Punch-Drunk Love

The auctioneer in The Rake’s Progress has Baba the Turk under wraps, he wonders what it is, aloud for the bidders. “Organ? Golden apple tree?”

The hero buys a pig in a poke, the badger game as phone sex. It causes him a great deal of aggravation until he flies to Utah on his pudding-cup frequent-flier miles to stop it. The labyrinth of corridors and stairways where the lady dwells is almost enough to wear away his nice-guy demeanor.

The frankness of the cinema allows a truthful portrait of the villain right out of Chaplin’s nightmares, the accomplice working the scam in James Fargo’s The Enforcer, Robert Altman’s Short Cuts and the studio fan factory.

 

There Will Be Blood

The show of faith (“one goddamn helluva show,” says Plainview) is swallowed up in actual faith, Plainview’s, the kind that Kierkegaard marveled at.

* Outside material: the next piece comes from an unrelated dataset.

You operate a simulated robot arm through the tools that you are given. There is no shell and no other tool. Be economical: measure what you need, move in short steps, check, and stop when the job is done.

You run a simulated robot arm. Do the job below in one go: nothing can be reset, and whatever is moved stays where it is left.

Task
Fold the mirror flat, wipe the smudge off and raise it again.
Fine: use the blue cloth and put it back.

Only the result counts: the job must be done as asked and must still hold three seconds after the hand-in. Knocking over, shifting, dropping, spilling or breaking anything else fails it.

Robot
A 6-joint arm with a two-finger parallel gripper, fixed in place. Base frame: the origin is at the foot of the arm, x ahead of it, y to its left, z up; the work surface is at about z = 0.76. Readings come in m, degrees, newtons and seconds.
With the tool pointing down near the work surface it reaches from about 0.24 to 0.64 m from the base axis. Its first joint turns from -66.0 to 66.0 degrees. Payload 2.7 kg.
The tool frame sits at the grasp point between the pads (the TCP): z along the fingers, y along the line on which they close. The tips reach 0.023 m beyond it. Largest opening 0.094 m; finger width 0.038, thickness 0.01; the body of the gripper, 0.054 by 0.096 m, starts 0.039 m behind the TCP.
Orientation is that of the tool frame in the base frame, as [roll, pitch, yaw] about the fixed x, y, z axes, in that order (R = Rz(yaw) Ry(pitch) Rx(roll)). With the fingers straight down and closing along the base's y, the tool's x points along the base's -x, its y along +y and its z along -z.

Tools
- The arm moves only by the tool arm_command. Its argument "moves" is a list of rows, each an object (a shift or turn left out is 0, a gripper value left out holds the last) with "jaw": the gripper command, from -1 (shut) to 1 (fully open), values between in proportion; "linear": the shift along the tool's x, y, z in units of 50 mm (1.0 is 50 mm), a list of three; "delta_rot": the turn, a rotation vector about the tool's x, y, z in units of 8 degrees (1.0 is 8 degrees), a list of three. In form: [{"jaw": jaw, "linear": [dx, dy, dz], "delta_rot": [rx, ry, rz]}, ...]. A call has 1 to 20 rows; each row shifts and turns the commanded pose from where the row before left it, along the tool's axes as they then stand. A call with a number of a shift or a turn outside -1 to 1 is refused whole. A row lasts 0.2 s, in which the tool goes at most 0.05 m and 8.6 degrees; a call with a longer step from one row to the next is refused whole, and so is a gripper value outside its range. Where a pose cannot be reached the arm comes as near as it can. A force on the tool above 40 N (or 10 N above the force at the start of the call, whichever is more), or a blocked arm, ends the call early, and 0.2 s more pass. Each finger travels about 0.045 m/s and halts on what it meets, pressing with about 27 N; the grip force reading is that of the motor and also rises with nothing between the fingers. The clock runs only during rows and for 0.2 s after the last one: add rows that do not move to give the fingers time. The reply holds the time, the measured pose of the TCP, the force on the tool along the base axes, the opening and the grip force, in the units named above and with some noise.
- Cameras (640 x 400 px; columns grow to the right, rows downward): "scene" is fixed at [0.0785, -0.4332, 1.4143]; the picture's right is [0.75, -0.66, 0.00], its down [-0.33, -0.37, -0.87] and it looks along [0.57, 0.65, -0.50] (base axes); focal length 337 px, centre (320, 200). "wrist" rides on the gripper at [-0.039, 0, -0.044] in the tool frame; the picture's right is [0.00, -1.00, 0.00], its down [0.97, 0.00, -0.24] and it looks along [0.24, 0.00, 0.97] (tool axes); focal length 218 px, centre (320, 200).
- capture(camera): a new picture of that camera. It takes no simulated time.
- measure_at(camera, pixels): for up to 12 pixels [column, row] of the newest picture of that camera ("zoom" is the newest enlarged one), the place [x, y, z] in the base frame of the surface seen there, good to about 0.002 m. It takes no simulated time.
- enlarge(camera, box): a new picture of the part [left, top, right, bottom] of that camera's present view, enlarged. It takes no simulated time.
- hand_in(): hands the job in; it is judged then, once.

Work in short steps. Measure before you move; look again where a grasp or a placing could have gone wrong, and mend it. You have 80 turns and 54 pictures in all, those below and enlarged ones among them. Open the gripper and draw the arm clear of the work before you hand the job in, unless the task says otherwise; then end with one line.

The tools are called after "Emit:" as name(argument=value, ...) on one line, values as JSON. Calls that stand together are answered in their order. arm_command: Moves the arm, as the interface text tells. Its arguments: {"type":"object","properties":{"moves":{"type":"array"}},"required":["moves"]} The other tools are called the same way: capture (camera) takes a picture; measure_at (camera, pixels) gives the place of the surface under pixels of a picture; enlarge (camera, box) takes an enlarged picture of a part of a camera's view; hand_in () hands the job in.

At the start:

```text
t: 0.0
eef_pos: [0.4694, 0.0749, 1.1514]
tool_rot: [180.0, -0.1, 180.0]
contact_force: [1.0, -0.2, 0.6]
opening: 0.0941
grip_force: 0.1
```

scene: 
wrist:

Between Beckett’s upstairs butler and Henry James’ “bottomless idiocy of the world” Plainview finds silver, then oil, and comes up against The Church of the Third Revelation. Islam, third sex or Close Encounter makes no difference. Eli Sunday says “I am the Third Revelation” in the screenplay, but in the film as well Plainview smites him with the phrase, echoing Avildsen’s The Formula, “We are the Arabs.”

Rimbaud’s “bastard wisdom of the Koran” is in the diary read by a con man posing as Plainview’s brother. Moses in Egypt is the image of Plainview’s remark to his orphaned foundling gone to Mexico as a competitor, “bastard in a basket.”

Helgeland’s The Order may have served as the inspiration with its Third Age of sin-eating and the collapse of a scaffolding at the construction of St. Peter’s. The “drainage” of Little Boston suggests The Two Jakes. Bad criticism of Giant, The Treasure of the Sierra Madre, It’s a Wonderful Life and Citizen Kane is rebuked.

The foundling is blown deaf by the gusher, such things are not for infants, it becomes a pillar of fire quenched by dynamite (The Hellfighters). Mann’s Thunder Bay is a little-known masterpiece in the offing to this.